Fibonacci pivot points are useful in any trading sector including forex (foreign exchange) and the stock market. In trading technical analysis, they represent prices that are likely support and resistance levels on trading charts. Support levels are where the price is calculated to have a higher possibility than at other levels to stop falling and turn back upward. Conversely, resistance levels are where the price has an increased likelihood of turning back downward from a previous rise. You can work out the Fibonacci pivot points for any trading chart time period depending on whether you are a day trader or prefer to place trades lasting for days, weeks or months. They are a leading indicator that makes them especially helpful as most lag, representing data already created.
Things You'll Need
- Trading chart
Calculate the main pivot point by adding the previous day's highest price, lowest price and closing price together. This example will look at calculating daily Fibonacci pivot points, but the process is the same for any time period. Divide your total by 3, finding the average price from the day before. This is now your main pivot point (PP) which you will use to work out the Fibonacci support and resistance pivot points.

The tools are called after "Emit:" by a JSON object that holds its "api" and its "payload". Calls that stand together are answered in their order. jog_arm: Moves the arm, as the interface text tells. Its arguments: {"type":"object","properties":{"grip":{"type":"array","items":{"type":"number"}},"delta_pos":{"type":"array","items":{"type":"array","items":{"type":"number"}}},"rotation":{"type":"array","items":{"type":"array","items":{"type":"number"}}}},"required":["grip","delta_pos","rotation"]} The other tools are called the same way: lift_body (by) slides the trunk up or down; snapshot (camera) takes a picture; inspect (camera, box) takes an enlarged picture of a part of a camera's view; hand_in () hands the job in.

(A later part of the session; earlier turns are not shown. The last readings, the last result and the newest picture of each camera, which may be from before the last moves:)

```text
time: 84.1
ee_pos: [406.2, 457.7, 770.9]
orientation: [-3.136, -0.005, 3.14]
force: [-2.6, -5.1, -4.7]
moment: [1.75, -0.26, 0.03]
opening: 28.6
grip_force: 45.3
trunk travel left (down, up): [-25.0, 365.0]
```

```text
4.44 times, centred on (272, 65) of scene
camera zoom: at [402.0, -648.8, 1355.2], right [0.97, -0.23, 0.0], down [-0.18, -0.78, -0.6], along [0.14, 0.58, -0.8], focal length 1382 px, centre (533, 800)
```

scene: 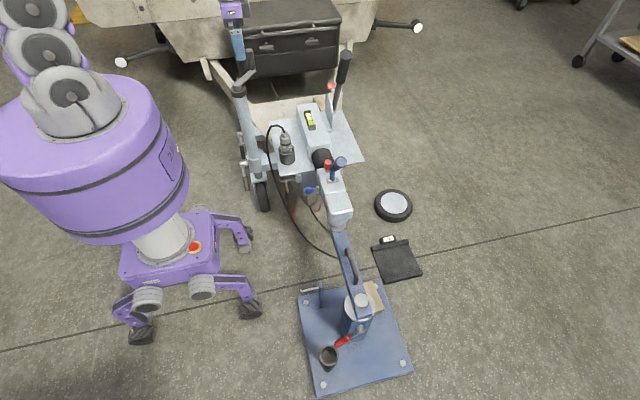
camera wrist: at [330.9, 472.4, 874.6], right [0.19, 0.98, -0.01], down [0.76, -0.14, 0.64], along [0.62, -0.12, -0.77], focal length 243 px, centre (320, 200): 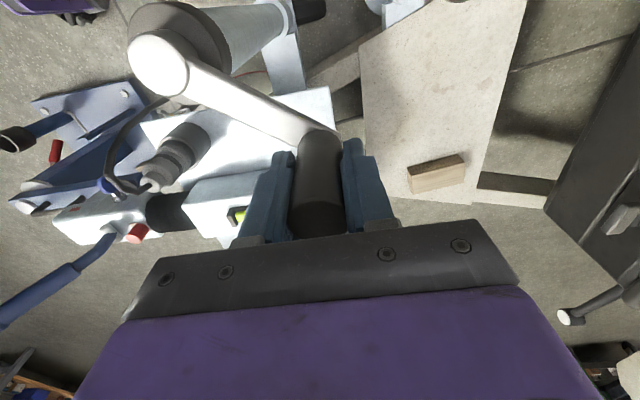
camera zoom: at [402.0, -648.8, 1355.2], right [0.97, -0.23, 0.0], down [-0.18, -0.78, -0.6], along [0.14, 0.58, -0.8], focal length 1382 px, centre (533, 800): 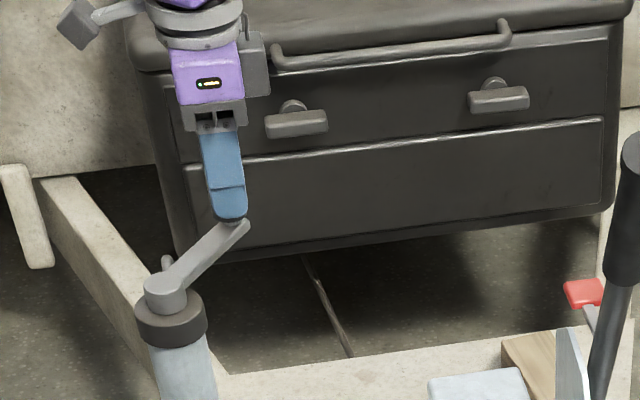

Subtract that day's lowest price from its highest price to find the previous day's price range.
Multiply the price range by 0.382, 0.618 and 1.000. This is the same as finding 38.2, 61.8 and 100 percent of the price range. These figures will be used to find the three Fibonacci levels that most traders are interested in.
Add the three figures you have just worked out to the main pivot point to find three levels of resistance. Subtract them from the main pivot point to find three support levels.